Heidi Clever, who works in the fashion industry, said education is a deciding issue for her when voting. At this time, she’s torn between de Blasio and Quinn.
Quinn, who has recently proposed opening five new technology/science schools for girls, has, through the Council, expanded pre-K by 10,000 seats and made kindergarten mandatory.
De Blasio wants to create universal pre-k, create after school programs for middle schoolers and also supports the expansion of tech education.
“I’m not sure how they’re going to deliver though so I want to do more research and I haven’t had a chance to do that yet,” said Clever. “I have a son in school so school (is the issue) for me.”
Clever’s friend Jacqueline Farmer said she was also considering de Blasio or Quinn, and that she too has school aged kids, 10 and 18.
“So that’s big for me,” said Farmer, also a full-time student herself at CUNY Hunter, studying English and political science. Farmer said she likes that De Blasio wants to put more money into CUNY (financed by taking tax subsidies away from big companies). She also likes the candidate because of his interracial marriage and family. “I’m mixed and I think he would be understanding about minorities,” she said.
However, Farmer is also still leaning towards Quinn, because, “I’m a part-time feminist and I like that she’s a woman and she exposes her flaws. She doesn’t hide anything.”
Married couple Aaron and Dorothy Wilkinson said they were die-hard voters and voted whenever they could in a primary, being republicans. Both said they thought Bloomberg had done a good job but didn’t seem to have anything to say about the Republicans currently on the ballot.
“I’ll probably go for the one the Times endorsed, but I don’t remember his name,” Aaron, an engineer, admitted.
Dorothy, a retired teacher who taught at School “47”, agreed, saying she and Aaron always vote the same way. (For reference, the Times endorsed former MTA head Joe Lhota for the Republican side.)
Aaron also indicated he doesn’t care for de Blasio, due to his plan to fund pre-k seats by taxing the wealthy.
“He says he’s going to tax the rich, but he doesn’t define rich,” Aaron said, adding, “You betcha” when asked if he was concerned personally about a possible tax hike. (Reports have said this would mean New Yorkers earning over $500,000.)
Karl Guerie, a photographer who also does administrative work at the V.A. Medical Center, said, “I’m still debating.
“To be honest no one really stands out for me, so that’s why I’ll be waiting until the last minute to decide,” he said. “There’s nothing fresh, nothing new. There are different things they’re talking about but not enough to define the individuals. One person may be talking about stop-and-frisk. Someone else will say where they stand on housing. I believe it should be a complete package, but if that’s what you want, you may not end up voting at all. Sometimes it’s the lesser of the evils.”

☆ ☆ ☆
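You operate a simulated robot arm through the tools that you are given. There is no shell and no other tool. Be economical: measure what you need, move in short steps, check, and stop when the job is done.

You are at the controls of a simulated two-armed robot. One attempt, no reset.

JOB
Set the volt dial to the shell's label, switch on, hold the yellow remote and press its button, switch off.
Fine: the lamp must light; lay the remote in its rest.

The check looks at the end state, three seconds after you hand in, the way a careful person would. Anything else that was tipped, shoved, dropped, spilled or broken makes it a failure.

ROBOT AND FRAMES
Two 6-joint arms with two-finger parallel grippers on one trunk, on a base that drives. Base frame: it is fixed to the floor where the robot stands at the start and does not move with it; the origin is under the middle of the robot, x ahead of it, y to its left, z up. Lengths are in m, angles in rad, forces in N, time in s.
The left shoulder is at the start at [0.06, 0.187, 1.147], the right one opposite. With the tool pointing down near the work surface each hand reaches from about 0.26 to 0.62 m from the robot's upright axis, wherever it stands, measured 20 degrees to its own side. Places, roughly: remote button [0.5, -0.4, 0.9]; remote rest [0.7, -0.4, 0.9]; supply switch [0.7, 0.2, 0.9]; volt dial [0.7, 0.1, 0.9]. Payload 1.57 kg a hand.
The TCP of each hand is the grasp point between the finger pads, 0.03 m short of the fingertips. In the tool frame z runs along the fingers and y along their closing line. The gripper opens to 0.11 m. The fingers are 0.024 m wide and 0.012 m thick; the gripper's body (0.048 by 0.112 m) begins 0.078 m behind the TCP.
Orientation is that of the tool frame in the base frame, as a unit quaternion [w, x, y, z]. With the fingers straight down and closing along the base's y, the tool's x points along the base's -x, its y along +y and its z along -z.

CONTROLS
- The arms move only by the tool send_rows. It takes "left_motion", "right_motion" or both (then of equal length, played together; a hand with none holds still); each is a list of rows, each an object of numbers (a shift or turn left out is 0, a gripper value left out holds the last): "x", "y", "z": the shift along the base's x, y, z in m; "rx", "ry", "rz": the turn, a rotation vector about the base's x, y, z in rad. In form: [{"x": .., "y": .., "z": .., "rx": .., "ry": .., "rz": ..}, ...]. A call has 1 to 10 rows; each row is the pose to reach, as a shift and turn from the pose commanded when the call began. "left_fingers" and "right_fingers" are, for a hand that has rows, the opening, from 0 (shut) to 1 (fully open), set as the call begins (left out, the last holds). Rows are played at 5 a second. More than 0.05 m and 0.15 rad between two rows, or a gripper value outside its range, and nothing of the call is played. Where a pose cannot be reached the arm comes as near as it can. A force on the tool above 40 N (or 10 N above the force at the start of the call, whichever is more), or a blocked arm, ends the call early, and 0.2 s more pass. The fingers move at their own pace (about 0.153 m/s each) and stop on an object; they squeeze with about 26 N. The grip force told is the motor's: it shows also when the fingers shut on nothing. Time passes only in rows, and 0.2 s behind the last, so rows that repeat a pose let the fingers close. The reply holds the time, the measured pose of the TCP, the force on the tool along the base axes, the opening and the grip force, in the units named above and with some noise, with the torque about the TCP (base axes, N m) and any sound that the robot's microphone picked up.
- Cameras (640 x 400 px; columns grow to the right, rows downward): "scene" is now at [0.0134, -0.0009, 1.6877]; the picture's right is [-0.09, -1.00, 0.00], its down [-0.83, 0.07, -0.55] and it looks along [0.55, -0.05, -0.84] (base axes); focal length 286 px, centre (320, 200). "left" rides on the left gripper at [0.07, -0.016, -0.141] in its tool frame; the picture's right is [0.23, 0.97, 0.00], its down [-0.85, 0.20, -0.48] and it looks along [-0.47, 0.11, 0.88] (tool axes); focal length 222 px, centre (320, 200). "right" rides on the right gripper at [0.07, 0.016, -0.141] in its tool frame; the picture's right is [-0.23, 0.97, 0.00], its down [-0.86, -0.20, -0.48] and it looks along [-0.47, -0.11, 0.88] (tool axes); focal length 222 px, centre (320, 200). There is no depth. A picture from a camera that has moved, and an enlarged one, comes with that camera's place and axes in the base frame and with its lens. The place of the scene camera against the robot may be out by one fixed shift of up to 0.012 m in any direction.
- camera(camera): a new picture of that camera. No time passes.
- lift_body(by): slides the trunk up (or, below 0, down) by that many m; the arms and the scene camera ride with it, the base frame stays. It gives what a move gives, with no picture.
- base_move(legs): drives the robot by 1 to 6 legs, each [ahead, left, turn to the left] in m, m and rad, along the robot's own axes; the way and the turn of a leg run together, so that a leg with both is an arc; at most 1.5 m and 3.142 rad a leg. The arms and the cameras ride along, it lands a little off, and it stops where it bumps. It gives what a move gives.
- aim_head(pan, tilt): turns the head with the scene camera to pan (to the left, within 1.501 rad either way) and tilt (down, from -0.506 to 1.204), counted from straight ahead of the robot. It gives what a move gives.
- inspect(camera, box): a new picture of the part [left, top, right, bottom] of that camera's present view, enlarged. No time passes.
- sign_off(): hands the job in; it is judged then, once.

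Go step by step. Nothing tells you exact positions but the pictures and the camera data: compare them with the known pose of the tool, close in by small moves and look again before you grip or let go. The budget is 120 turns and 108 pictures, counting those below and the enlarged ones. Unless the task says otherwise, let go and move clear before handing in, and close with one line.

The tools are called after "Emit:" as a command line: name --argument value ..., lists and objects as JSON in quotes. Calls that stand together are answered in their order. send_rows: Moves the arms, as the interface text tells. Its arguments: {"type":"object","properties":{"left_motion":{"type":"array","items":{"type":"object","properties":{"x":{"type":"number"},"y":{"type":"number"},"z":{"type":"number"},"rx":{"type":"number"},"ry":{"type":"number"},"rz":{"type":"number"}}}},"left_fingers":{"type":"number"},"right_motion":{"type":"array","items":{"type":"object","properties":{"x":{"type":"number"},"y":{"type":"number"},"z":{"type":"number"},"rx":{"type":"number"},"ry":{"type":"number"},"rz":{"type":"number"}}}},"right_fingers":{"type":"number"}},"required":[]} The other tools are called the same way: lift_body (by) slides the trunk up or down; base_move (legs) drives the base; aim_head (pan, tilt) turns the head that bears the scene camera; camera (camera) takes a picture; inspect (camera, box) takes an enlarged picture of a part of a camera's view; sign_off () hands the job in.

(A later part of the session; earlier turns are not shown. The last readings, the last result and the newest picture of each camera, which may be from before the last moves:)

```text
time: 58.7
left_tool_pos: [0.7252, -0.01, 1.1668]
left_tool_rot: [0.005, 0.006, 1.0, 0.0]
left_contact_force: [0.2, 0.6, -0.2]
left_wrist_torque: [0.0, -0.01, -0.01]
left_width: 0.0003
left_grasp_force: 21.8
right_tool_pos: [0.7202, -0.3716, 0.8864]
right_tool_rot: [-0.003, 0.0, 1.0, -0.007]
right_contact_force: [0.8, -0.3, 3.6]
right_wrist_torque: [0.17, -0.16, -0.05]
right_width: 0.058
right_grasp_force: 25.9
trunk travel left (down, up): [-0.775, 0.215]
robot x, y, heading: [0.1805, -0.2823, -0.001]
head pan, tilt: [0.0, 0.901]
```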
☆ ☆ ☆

Guerie added he will try to consider the city’s population at large when choosing. “When people say, ‘Who’s good for me?,’ it makes things difficult. I’d like to believe it’s bigger than me, the individual. Because what happens to all the people whose voices aren’t heard?”
Helen Sanders, a retiree and mom to former Assembly Member Steven Sanders, a Democrat who represented Peter Cooper and Stuyvesant Town for 28 years, said she too doesn’t know yet who she’ll be voting for.
“Right now no, I’m still deciding,” she said, adding that her son, now a lobbyist in Albany, doesn’t try to nudge her towards one candidate or another. But she said she will be voting. “Oh yes,” said Sanders. “I always vote.”